In an instant that he’ll never forget, there were the sketches—still intact and fragile to the touch, fulfilling his best hopes.
Lucy Mulroney, senior director of Special Collections, says Register’s work in Syracuse had already helped him win a research grant from the Central New York Humanities Corridor, a consortium of regional universities. Thrilled by his discovery, the Special Collections staff helped Register make a connection with Syracuse University Press.
Suzanne Guiod, a senior editor there, quickly saw the potential.
Dapping’s manuscript, Guiod says, “is a rare primary document from the Reform Era, one that could be taught alongside classics like ‘Maggie: A Girl of the Streets.’ … It makes a significant and wholly unique contribution to New York State and New York City Progressive-Era history and writing.”
It took a few more years for the book to come together. Register needed to assemble the full manuscript and write a detailed introduction. He stuck with Dapping’s title for the narrative; Register realized the power of calling the book “The Muckers,” a reference to the filth and dung scattered around the streets of New York.

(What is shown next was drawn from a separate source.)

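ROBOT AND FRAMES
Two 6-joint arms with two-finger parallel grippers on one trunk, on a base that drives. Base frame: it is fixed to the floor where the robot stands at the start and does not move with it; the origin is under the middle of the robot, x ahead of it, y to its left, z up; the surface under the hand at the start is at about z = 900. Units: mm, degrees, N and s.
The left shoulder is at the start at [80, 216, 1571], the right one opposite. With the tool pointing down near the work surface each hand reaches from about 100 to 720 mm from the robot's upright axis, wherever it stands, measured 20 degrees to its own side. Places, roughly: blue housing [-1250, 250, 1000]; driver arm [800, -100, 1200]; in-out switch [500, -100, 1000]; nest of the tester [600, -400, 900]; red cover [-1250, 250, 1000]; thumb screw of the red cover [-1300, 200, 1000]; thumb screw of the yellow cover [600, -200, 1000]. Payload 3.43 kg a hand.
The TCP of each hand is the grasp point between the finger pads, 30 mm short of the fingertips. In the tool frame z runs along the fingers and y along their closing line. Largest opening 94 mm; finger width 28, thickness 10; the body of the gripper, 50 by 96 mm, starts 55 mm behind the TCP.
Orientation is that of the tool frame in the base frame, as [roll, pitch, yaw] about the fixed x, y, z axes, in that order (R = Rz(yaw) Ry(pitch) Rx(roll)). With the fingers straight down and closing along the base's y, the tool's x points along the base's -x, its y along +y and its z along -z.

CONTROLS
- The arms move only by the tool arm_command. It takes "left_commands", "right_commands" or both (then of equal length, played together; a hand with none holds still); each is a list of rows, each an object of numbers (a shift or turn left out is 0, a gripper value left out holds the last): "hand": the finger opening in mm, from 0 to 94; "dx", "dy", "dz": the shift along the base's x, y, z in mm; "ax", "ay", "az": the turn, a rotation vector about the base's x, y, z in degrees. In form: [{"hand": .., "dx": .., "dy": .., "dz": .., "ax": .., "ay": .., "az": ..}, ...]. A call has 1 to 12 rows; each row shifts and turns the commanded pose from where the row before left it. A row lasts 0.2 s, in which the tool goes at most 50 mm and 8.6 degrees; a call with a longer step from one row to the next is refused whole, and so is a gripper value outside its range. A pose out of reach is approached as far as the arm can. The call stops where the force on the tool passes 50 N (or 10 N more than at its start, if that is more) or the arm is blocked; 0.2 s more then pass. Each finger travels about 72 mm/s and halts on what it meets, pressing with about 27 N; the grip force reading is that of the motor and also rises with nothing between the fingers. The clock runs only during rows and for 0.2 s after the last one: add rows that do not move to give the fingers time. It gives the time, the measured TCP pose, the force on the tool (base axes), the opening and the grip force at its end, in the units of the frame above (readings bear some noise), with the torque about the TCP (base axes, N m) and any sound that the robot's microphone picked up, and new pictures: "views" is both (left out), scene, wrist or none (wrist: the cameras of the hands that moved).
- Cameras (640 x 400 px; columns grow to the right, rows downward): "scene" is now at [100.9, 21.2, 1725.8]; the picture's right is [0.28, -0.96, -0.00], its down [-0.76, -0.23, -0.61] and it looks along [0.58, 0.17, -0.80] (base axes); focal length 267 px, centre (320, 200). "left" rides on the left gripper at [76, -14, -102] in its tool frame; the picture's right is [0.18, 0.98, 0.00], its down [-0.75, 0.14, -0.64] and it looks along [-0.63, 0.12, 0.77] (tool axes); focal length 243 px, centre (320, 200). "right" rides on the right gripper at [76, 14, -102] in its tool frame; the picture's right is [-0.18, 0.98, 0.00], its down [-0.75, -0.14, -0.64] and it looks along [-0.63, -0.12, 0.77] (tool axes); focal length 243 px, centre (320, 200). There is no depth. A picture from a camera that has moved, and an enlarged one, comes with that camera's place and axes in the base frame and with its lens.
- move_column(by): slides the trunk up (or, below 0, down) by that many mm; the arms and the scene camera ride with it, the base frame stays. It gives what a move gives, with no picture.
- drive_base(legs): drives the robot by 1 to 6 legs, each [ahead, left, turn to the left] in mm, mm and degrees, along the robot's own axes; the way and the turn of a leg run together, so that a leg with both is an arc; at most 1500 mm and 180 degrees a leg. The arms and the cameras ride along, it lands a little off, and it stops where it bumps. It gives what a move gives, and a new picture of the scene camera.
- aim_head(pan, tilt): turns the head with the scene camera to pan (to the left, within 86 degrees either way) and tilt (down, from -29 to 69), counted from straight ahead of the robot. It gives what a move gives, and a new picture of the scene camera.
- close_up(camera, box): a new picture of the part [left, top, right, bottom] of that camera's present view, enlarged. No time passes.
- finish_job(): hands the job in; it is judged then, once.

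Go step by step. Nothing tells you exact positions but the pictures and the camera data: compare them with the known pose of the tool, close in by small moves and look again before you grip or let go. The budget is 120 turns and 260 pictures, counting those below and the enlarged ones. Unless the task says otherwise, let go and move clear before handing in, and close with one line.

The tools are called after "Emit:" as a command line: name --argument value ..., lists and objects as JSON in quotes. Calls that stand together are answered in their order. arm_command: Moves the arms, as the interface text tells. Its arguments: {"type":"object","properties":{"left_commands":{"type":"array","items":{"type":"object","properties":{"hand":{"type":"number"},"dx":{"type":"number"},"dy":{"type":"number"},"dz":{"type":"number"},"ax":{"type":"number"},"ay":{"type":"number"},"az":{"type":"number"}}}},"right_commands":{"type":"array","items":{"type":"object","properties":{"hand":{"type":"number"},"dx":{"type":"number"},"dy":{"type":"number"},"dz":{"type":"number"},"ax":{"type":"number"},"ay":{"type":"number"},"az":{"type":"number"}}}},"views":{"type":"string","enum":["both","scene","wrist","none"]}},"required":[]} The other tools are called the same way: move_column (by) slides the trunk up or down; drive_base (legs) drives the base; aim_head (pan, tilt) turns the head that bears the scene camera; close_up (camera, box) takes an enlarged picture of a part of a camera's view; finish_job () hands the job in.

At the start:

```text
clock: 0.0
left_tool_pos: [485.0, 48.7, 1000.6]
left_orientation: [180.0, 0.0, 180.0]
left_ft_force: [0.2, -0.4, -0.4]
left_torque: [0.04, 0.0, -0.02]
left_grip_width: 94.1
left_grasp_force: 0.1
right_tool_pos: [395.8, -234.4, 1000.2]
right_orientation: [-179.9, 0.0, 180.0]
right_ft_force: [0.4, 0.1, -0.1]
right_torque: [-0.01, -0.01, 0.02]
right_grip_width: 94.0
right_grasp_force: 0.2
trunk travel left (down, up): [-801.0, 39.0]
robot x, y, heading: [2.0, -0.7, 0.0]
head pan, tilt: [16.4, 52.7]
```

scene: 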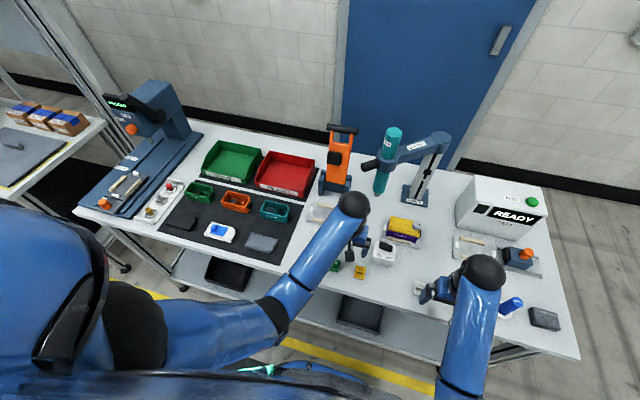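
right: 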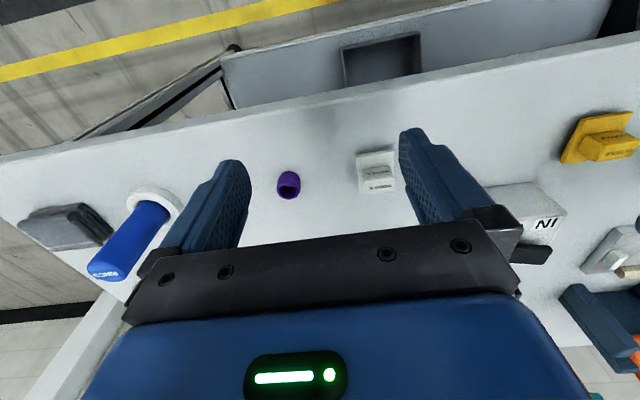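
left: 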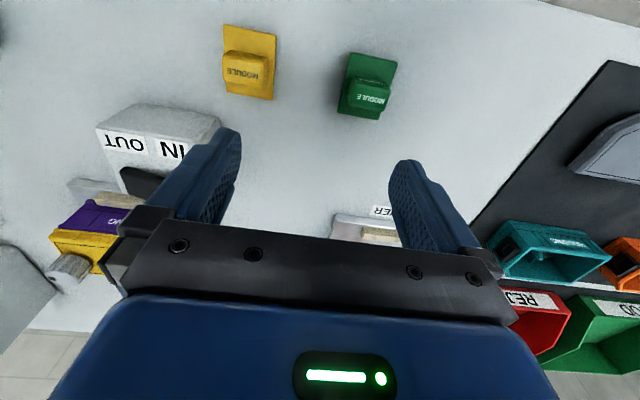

The book was published this autumn. Register plans on returning to the University for a signing at some point in the coming months. He also intends to complete another book on the collective journey of the four city boys whose narratives captured his attention, at Bird Library.
As for “The Muckers,” the joy of finding the manuscript remains deeply satisfying. During the years of research, Register developed a kind of spiritual loyalty to the narrator, this indomitable child of poverty in New York City.
Dapping faced suffocating obstacles as a boy, survived them and died believing that no one would ever know the full triumph of his story. To Register, this new book is more than history. For forgotten children of the street, it serves as testament and validation.
“It feels very good,” Register said, “to bring ‘The Muckers’ into the light.”